Report, as a bare number, how many lines contain the string "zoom".

══ COLLECTED DATA ══

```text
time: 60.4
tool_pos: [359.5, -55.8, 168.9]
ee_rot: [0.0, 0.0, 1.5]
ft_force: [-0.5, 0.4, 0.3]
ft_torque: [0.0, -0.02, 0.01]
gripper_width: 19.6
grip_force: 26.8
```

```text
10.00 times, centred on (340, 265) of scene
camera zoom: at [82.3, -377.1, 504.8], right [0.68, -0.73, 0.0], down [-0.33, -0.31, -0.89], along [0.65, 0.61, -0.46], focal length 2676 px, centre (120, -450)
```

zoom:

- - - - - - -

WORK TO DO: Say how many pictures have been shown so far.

═══

TASK RESPONSE: 2